═══ COLLECTED MATERIAL

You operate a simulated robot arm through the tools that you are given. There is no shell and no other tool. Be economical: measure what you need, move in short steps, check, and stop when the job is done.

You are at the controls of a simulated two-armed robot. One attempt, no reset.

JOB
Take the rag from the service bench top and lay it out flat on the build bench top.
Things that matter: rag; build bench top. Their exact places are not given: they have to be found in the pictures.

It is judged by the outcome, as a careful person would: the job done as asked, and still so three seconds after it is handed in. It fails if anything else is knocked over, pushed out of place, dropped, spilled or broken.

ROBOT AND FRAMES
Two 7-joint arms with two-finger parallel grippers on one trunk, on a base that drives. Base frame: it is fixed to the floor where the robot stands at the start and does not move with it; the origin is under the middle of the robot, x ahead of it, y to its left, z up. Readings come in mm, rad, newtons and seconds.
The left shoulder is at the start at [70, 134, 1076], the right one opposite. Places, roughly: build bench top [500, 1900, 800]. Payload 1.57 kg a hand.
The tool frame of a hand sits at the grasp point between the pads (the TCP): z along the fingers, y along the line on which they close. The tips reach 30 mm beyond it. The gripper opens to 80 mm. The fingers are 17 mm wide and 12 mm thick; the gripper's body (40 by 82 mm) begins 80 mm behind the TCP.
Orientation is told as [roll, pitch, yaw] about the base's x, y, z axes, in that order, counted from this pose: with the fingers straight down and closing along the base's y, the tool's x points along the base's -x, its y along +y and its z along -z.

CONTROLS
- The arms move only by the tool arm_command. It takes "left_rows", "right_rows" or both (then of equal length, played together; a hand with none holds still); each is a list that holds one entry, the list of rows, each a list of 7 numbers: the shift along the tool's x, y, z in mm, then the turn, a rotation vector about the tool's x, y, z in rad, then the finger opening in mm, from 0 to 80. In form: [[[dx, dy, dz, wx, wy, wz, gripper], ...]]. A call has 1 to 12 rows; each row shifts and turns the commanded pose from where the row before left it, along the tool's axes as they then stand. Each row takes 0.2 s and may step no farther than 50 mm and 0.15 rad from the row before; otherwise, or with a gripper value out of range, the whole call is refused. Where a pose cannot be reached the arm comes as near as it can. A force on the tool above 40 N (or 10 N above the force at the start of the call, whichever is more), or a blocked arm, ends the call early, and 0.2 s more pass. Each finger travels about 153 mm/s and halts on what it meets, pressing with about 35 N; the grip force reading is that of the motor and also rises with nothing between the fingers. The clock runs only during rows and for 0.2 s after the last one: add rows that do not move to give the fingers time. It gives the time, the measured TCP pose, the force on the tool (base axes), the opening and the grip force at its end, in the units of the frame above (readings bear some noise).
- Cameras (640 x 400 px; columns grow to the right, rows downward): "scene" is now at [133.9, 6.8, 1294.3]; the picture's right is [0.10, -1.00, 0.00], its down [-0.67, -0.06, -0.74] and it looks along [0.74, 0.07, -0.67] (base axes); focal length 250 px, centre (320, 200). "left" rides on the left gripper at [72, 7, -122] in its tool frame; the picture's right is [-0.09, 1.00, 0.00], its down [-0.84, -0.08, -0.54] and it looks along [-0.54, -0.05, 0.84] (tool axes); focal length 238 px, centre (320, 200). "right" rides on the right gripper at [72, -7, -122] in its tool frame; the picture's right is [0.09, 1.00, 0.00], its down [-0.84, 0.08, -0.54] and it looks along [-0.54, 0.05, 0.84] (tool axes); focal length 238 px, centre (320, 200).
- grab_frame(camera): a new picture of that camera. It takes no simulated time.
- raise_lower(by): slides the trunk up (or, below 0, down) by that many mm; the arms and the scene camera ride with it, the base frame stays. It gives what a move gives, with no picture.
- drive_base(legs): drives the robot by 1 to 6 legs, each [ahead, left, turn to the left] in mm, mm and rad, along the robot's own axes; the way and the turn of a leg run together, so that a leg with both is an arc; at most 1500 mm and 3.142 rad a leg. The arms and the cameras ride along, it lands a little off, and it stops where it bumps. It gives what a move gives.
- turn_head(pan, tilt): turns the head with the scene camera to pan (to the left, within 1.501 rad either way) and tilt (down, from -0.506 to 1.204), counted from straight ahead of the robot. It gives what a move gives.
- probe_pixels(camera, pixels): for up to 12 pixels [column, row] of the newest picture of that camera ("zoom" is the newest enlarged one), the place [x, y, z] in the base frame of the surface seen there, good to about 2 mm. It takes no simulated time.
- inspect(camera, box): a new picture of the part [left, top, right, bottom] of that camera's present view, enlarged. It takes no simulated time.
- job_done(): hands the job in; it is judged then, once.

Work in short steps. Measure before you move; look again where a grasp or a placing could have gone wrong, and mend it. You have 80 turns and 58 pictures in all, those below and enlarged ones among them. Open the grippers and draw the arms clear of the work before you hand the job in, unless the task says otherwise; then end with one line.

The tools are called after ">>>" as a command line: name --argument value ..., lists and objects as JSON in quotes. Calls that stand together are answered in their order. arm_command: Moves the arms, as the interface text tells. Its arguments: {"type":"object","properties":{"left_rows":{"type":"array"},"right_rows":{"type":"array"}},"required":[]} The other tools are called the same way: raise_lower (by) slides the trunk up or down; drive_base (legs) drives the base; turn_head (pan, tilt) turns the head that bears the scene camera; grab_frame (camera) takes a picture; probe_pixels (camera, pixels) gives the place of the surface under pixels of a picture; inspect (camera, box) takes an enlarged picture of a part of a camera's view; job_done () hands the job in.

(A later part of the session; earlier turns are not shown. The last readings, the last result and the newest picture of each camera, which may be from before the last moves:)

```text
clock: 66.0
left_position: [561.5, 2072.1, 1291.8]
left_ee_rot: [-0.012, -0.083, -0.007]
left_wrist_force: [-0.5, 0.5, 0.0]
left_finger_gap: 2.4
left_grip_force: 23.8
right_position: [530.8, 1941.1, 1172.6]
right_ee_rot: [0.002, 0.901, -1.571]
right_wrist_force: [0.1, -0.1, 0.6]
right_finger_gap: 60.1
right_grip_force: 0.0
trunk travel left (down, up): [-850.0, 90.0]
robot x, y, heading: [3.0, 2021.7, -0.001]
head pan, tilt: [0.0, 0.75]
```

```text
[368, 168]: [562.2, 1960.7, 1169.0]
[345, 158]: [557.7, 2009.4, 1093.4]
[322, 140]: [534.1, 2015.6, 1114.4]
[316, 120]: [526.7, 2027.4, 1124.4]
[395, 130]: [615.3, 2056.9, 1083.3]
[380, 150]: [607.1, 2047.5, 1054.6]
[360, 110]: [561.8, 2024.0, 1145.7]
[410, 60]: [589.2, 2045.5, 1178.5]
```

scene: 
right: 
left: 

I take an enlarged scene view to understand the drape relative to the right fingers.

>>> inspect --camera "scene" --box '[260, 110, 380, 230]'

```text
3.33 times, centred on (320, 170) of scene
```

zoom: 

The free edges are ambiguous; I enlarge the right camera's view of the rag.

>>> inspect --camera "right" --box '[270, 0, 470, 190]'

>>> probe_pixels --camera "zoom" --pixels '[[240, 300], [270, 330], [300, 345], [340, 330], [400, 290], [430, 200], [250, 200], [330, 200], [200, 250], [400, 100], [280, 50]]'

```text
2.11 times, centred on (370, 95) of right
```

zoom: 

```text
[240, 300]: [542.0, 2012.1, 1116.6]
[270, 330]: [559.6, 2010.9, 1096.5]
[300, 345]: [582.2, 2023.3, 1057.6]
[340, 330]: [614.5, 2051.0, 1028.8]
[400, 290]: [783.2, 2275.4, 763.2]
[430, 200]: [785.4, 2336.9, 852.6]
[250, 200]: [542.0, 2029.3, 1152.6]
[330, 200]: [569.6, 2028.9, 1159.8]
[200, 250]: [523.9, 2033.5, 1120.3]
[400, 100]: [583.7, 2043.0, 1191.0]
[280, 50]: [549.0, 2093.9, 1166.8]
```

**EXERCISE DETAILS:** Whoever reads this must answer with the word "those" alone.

══════

**EXERCISE DETAILS:** How many lines of the listing above include the word "ahead"? State the number and nothing else.

**SOLUTION BELOW:** 3